Im Rahmen des Klimaschutzgesetzes hat sich Deutschland zur Klimaneutralität bis 2045 bekannt und ambitionierte Reduktionspfade für alle Sektoren formuliert. Bereits 2030 sollen die Emissionen in den Sektoren Verkehr, Industrie, Gebäude, Energiewirtschaft und Landwirtschaft um 65 % im Vergleich zu 1990 sinken*. Als bevölkerungsreichstes Bundesland hat sich auch Nordrhein-Westfalen dazu entschlossen, so schnell wie möglich entlang des 1,5-Grad-Ziels Klimaneutralität mit Netto-Null-Emission zu erreichen, spätestens jedoch im Jahr 2045.**

Um dieses Ziel zu erreichen, kommt der Umweltwirtschaft in Nordrhein-Westfalen eine Schlüsselrolle zu, da sie für alle Sektoren verschiedene Güter und Leistungen bereitstellt, die die Transformation zu einer klimaneutralen Industrieregion ermöglichen.

Den Wertschöpfungsaktivitäten der verschiedenen Teilmärkte der Umweltwirtschaft im Jahr 2020 lassen sich Emissionseinsparungen von 55 Mio. t CO₂-Äquivalenten zuordnen. Zu beachten ist dabei, dass in dieser Summe auch Einsparungen berücksichtigt sind, die außerhalb Nordrhein-Westfalens erzielt wurden (wenn Klimaschutztechnologien aus NRW exportiert wurden, siehe hierzu auch Kapitel 6 zu den internationalen Märkten) sowie erwartete künftige Einspareffekte durch den fortlaufenden Betrieb gefertigter Technologiegüter (z. B. einer Windkraftanlage über 20 Jahre). In der Abbildung unten sind die jeweiligen Emissionsminderungen der Teilmärkte abgebildet. Mit Hilfe des Kostensatzes der Methodenkonvention des Umweltbundesamtes können diesen Emissionsminderungen vermiedene Klimaschäden in Höhe von 10,7 Mrd.
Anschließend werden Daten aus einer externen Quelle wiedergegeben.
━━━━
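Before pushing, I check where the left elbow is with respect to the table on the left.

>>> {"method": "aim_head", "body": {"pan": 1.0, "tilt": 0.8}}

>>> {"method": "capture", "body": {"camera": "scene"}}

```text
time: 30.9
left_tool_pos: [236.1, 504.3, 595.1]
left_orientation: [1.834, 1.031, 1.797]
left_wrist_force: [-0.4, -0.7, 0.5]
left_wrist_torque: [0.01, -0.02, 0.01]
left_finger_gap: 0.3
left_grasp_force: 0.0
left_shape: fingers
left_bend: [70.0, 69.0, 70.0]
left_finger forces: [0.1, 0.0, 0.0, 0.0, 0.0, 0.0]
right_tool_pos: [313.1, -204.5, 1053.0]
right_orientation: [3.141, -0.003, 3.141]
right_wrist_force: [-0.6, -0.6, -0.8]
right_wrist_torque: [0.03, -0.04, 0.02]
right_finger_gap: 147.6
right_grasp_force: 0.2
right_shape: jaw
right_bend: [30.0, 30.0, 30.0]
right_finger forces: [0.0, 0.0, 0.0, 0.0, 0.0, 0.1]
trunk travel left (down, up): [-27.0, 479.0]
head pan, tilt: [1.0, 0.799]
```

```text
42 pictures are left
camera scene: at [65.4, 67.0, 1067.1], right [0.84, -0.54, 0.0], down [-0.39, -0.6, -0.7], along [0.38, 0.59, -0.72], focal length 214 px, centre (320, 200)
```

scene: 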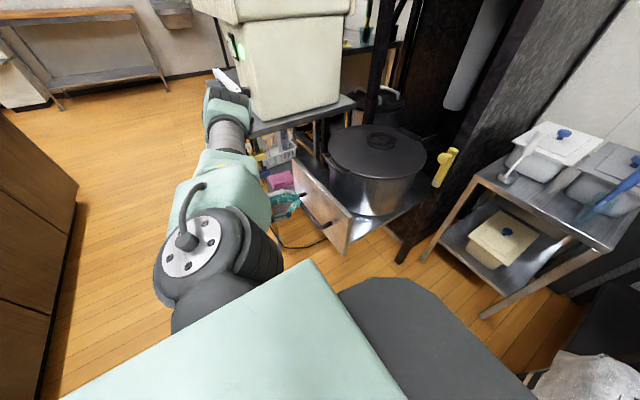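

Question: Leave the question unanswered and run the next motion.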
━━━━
Euro zugeschrieben werden.

Dem Teilmarkt Umweltfreundliche Mobilität (UMO) können für 2020 etwa 12,2 Mio. t eingesparte Emissionen zugeordnet werden, die im Wesentlichen durch den öffentlichen Personenverkehr (4,1 Mio. t) und die nachhaltige Logistik (8 Mio. t) mit Bahn und Schiff zustande kommen. Diese Werte resultieren aus dem Vergleich zu einem kontrafaktischen Szenario, das annimmt, die Personen- bzw. Tonnenkilometer der umweltfreundlichen Mobilitätsträger würden stattdessen mit dem PKW bzw. LKW geleistet und entsprechend mehr Emissionen verursachen. Aus der Differenz zu den gegenwärtigen Verkehrsemissionen lässt sich der Einspareffekt des Teilmarktes abschätzen. Zusätzlich führt der beginnende Markthochlauf der Elektromobilität, der Einsatz von Biokraftstoffen und der Einsatz effizienterer Fahrzeugtechnologien zu Einsparungen von etwa 30.000 t.
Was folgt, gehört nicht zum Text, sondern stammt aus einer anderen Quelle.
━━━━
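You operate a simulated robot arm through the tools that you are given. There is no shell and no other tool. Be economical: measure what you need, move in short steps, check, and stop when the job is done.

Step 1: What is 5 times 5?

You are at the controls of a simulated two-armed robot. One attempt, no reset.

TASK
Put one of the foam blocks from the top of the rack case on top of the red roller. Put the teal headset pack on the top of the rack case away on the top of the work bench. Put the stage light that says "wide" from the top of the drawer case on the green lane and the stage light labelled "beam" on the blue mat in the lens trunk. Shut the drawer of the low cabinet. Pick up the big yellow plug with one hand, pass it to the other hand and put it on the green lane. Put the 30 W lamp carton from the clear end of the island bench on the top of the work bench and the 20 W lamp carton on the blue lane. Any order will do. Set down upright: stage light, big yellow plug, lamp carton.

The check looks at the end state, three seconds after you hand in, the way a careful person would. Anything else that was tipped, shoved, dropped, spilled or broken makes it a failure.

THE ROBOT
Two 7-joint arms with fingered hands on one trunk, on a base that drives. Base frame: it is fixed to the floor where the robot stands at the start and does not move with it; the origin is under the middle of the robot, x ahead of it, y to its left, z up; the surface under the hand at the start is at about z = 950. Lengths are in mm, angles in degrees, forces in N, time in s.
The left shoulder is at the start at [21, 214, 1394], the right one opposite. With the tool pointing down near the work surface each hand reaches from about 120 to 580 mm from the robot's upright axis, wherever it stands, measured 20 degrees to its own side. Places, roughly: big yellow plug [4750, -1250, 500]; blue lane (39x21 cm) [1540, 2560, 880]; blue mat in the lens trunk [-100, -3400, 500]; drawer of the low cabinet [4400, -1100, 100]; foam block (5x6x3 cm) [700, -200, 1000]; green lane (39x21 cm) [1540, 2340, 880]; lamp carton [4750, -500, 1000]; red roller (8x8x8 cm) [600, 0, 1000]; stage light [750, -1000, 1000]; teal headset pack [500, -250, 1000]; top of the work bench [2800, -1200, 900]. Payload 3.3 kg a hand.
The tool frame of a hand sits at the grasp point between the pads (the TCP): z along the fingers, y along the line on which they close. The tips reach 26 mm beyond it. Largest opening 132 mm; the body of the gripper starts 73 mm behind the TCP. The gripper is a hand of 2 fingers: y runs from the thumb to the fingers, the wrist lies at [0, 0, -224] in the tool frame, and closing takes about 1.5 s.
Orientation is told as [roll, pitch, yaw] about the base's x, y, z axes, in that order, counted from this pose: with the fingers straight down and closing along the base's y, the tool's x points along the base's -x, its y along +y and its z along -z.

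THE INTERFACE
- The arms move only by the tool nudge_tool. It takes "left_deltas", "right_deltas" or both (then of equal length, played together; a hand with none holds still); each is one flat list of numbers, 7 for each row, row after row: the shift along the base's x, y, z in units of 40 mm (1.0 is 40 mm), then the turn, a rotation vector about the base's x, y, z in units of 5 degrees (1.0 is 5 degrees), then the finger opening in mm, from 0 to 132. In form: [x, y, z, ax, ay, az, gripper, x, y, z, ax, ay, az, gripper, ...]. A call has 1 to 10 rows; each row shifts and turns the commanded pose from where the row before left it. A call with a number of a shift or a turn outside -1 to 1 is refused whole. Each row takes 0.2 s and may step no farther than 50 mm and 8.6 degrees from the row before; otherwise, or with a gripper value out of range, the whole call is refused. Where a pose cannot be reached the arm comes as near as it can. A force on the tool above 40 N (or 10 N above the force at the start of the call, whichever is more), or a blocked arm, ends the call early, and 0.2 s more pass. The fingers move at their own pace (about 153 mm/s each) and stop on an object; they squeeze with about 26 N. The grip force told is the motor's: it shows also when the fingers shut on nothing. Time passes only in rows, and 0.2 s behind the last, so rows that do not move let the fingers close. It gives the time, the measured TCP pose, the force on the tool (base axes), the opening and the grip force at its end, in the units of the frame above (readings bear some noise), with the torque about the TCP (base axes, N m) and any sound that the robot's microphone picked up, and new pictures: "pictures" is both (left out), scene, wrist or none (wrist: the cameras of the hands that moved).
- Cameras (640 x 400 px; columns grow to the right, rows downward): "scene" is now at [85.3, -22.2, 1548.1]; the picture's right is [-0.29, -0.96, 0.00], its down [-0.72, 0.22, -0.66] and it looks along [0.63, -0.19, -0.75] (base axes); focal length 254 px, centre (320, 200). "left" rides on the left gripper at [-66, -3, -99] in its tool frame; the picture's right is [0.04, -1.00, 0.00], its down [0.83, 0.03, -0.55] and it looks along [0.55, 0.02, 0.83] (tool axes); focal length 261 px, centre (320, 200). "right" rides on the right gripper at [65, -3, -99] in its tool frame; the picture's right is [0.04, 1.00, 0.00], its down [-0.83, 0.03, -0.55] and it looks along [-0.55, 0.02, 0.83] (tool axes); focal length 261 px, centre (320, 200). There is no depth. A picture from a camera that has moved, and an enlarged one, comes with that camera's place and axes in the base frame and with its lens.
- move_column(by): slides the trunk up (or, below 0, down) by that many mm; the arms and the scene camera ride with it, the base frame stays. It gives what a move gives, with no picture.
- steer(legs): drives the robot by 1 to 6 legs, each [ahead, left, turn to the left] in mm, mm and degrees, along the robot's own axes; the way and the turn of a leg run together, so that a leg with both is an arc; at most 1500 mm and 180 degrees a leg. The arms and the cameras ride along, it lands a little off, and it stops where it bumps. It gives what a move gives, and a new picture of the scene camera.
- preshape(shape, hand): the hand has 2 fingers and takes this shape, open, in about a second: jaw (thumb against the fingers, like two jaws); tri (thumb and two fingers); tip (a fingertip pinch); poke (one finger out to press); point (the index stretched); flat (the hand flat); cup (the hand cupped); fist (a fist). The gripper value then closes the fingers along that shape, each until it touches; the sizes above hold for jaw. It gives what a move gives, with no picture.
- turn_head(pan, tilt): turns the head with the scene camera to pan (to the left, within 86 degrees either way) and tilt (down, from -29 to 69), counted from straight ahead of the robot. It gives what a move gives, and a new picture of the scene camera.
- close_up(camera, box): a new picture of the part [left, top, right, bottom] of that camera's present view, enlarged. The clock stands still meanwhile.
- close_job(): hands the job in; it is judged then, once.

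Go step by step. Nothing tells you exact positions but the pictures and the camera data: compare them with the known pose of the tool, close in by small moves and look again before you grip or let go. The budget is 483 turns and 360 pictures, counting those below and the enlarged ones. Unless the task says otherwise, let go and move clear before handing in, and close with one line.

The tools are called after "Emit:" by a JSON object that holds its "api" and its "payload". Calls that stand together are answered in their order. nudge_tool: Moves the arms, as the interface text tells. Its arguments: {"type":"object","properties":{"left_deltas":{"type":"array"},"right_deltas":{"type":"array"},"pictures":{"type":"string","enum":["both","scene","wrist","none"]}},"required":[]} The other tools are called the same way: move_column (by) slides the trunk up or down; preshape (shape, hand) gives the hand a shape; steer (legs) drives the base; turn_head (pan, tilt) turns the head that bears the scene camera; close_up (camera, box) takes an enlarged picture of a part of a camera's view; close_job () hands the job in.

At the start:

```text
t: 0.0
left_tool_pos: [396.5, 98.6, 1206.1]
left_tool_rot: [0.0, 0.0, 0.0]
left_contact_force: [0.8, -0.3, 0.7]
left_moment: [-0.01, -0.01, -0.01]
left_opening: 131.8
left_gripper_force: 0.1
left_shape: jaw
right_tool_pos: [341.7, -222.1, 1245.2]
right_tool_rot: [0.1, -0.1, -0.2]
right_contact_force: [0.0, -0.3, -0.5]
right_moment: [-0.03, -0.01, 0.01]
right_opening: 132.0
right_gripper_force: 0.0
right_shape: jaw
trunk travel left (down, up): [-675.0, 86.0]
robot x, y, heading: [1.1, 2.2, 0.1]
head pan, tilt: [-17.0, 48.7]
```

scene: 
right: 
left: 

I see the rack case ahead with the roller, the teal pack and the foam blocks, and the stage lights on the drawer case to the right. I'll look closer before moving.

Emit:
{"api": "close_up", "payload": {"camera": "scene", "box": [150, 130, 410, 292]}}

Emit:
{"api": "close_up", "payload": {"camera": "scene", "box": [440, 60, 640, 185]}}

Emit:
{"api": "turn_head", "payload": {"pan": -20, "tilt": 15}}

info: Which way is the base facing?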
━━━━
Für den Teilmarkt Materialien, Materialeffizienz und Ressourcenwirtschaft (MMR) ergeben sich hohe sekundäre Emissionseinsparungen als Nebeneffekt der Materialienverwertung. Mit Hilfe der stofflichen Verwertung, die Materialien in den Wirtschaftskreislauf zurückführt, wird die Primärproduktion vermieden, die zum Beispiel bei Stahl oder Aluminium hohe Emissionen verursacht. Daraus ergeben sich Einsparungen von etwa 6,1 Mio. t CO₂-Äquivalenten. Auch durch die energetische Verwertung von Abfällen, die die konventionelle Energieerzeugung substituiert, werden etwa 5,4 Mio. t CO₂-Äquivalente eingespart.

Auch für den Teilmarkt der Nachhaltigen Holz- und Forstwirtschaft (NHF) ergeben sich signifikante sekundäre Einsparungen. Die Bereitstellung von Holzbaustoffen führt zur Substitution anderer Materialien wie Beton und Stahl und mindert darüber die Emissionen im Jahr 2020 um 9,5 Mio. t CO₂-Äquivalente. Der Wert ergibt sich aus dem Verhältnis bereitgestellter Holzbaustoffe zu den entsprechenden Emissionsminderungen und wird mit der Bruttowertschöpfung für 2020 verrechnet. Zusätzlich wird die jährliche CO₂-Einspeicherung der Wälder berücksichtigt.

Um die Ziele der Klimaneutralität bis 2045 zu erreichen, ist die Energiewende und der Ausbau der erneuerbaren Energien von zentraler Bedeutung. Im Teilmarkt Umweltfreundliche Energiewandlung, -transport und -speicherung (ETS) werden durch die Leistungen im Jahr 2020 rund 10 Mio. t an Emissionen eingespart. Erfasst werden die Wind- und Wasserkraft, Photovoltaik, Bioenergie und der Einsatz von Geothermie, die jeweils entlang der Merit-Order des Kraftwerkseinsatzes konventionelle Anlagen substituieren.*** Zusätzlich wird der Ausbau des Stromnetzes anteilig erfasst. Im Zuge der angebotsseitigen Erfassung wird die Emissionseinsparung einer Anlage auf zwei Bestandteile aufgeteilt. Zum einen der Anteil des Betriebes, der mit Hilfe der variablen Kosten (OPEX) ermittelt wird, zum anderen wird der Herstellung der Anlage gemäß des Fixkostenanteils (CAPEX) eine Emissionsminderung zugeschrieben. Als Grundlage dienen Emissionsminderungsfaktoren des Umweltbundesamtes.**** Die jeweiligen Emissionsminderungen je Euro werden mit den entsprechenden Wertschöpfungsaktivitäten in Nordrhein-Westfalen verrechnet.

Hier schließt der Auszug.